Description of the task: Extract exactly the run of lines starting at the line that holds "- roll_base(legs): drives" and ending at the line that holds "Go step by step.", both included.

Material provided:
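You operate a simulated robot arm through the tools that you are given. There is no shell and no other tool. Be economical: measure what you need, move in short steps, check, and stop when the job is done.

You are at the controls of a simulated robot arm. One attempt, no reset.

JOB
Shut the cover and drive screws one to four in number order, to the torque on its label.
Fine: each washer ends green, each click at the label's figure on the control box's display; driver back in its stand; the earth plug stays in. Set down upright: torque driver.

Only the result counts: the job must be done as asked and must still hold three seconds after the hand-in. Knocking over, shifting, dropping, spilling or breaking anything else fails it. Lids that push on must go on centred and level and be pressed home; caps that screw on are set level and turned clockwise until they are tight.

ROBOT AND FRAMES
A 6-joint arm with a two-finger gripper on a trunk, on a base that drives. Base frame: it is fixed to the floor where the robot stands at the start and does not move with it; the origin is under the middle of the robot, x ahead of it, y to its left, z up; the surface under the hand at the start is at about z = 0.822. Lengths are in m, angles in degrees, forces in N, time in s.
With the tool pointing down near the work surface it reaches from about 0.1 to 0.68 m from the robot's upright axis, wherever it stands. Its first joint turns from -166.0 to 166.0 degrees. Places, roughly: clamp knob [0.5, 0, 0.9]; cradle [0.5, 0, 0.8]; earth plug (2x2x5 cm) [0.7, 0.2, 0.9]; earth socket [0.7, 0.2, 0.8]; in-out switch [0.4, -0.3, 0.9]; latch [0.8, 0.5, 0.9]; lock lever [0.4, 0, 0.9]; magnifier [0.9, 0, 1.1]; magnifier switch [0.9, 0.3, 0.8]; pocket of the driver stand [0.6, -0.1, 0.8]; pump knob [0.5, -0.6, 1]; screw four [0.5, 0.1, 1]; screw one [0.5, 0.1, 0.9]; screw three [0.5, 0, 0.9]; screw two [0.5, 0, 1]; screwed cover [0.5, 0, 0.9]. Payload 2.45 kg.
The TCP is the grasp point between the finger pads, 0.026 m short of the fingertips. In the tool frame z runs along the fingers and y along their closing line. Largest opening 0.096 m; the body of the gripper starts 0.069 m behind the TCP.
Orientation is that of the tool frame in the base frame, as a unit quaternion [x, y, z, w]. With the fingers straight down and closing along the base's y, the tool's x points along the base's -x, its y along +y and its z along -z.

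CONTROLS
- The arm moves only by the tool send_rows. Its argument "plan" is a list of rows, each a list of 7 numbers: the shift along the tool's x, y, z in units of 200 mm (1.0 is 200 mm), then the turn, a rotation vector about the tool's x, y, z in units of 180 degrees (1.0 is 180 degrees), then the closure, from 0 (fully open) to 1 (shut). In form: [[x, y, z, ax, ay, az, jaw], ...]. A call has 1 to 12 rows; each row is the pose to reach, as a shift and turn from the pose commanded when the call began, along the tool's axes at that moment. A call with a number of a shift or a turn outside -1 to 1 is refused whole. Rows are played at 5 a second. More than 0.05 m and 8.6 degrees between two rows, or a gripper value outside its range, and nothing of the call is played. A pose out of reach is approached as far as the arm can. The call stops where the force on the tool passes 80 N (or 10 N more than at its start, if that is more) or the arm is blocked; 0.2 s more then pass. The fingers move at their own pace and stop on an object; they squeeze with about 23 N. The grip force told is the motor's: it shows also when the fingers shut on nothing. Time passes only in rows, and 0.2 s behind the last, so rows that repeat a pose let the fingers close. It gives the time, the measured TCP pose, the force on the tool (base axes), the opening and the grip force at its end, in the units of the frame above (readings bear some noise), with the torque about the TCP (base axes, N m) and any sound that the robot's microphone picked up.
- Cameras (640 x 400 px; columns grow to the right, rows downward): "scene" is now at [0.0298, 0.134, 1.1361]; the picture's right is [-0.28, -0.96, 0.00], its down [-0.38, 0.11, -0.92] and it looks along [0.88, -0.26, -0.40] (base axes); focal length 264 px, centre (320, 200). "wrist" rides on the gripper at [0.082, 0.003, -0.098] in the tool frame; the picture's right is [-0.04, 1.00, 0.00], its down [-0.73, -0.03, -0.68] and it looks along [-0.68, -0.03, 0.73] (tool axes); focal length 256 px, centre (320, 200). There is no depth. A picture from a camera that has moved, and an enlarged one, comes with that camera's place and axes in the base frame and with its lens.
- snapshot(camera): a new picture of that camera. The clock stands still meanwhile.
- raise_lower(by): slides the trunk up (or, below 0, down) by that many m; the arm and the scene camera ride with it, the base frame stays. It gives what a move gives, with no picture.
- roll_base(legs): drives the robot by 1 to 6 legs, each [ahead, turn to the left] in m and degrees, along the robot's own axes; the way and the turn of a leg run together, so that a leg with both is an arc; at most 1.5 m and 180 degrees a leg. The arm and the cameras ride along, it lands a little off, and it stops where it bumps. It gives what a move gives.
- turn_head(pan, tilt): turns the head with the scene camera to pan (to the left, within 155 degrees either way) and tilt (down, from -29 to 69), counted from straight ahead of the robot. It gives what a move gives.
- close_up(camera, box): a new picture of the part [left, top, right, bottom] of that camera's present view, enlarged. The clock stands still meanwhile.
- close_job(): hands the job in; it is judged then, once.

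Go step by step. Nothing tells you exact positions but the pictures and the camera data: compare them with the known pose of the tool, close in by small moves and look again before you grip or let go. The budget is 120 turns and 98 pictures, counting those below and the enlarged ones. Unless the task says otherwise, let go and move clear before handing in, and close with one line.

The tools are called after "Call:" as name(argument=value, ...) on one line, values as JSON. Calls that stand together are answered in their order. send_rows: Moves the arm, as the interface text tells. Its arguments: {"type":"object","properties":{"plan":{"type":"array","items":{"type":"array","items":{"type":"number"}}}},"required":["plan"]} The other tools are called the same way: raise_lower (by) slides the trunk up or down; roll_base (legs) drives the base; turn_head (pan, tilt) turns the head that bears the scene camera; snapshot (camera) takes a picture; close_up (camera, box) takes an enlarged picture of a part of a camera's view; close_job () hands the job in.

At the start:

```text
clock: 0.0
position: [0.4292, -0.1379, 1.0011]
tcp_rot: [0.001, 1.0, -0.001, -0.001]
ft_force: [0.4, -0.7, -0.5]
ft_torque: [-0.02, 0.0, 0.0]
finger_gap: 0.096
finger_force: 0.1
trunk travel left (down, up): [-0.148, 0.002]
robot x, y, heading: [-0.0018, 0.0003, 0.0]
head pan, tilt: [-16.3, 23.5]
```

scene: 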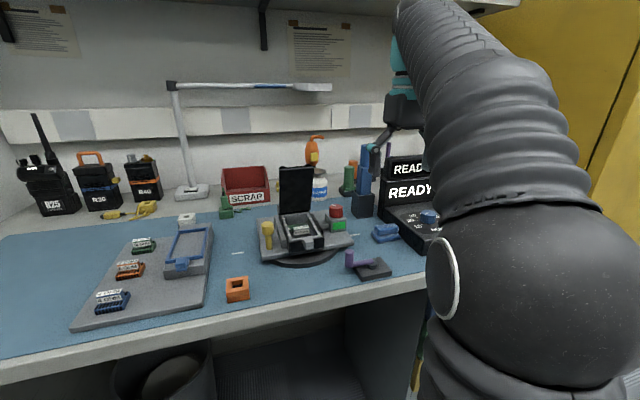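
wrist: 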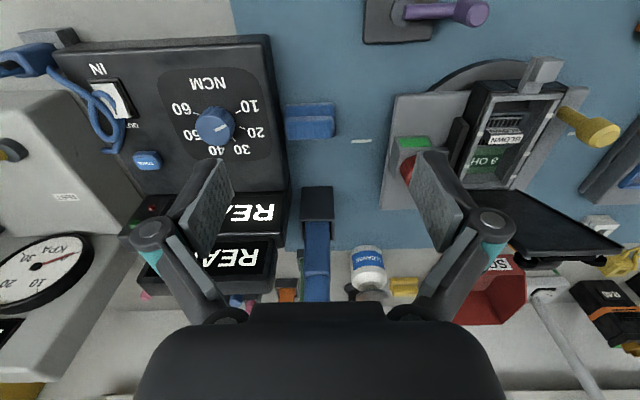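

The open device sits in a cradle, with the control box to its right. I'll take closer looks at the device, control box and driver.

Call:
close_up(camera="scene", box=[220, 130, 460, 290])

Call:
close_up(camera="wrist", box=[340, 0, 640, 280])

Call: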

The output:
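- roll_base(legs): drives the robot by 1 to 6 legs, each [ahead, turn to the left] in m and degrees, along the robot's own axes; the way and the turn of a leg run together, so that a leg with both is an arc; at most 1.5 m and 180 degrees a leg. The arm and the cameras ride along, it lands a little off, and it stops where it bumps. It gives what a move gives.
- turn_head(pan, tilt): turns the head with the scene camera to pan (to the left, within 155 degrees either way) and tilt (down, from -29 to 69), counted from straight ahead of the robot. It gives what a move gives.
- close_up(camera, box): a new picture of the part [left, top, right, bottom] of that camera's present view, enlarged. The clock stands still meanwhile.
- close_job(): hands the job in; it is judged then, once.

Go step by step. Nothing tells you exact positions but the pictures and the camera data: compare them with the known pose of the tool, close in by small moves and look again before you grip or let go. The budget is 120 turns and 98 pictures, counting those below and the enlarged ones. Unless the task says otherwise, let go and move clear before handing in, and close with one line.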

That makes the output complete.